Description of the task -
Retype each line exactly. Skip images.

Supplied material -
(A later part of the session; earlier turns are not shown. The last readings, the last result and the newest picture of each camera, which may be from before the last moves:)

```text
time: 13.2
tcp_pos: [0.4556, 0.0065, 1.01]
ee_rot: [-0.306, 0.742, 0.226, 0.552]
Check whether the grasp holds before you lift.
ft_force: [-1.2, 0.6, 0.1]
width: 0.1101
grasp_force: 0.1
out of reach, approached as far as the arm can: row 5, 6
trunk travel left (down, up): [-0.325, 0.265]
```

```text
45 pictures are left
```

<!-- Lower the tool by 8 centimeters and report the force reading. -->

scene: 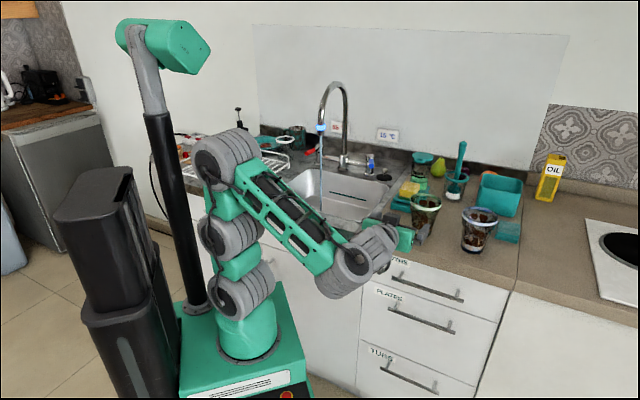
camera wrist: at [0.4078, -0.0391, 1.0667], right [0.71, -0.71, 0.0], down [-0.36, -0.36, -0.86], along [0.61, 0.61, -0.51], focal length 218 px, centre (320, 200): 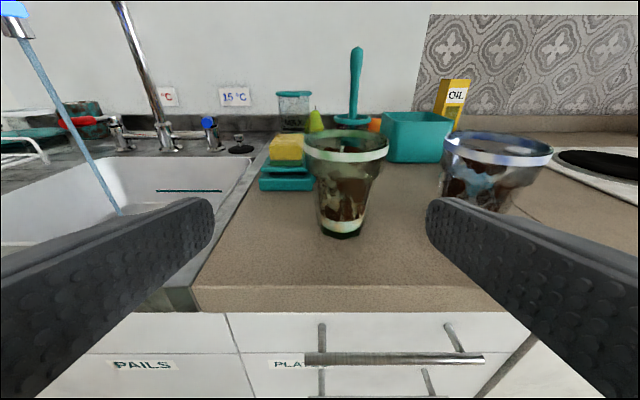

The reply -
(A later part of the session; earlier turns are not shown. The last readings, the last result and the newest picture of each camera, which may be from before the last moves:)

```text
time: 13.2
tcp_pos: [0.4556, 0.0065, 1.01]
ee_rot: [-0.306, 0.742, 0.226, 0.552]
Check whether the grasp holds before you lift.
ft_force: [-1.2, 0.6, 0.1]
width: 0.1101
grasp_force: 0.1
out of reach, approached as far as the arm can: row 5, 6
trunk travel left (down, up): [-0.325, 0.265]
```

```text
45 pictures are left
```

<!-- Lower the tool by 8 centimeters and report the force reading. -->

scene: 
camera wrist: at [0.4078, -0.0391, 1.0667], right [0.71, -0.71, 0.0], down [-0.36, -0.36, -0.86], along [0.61, 0.61, -0.51], focal length 218 px, centre (320, 200): 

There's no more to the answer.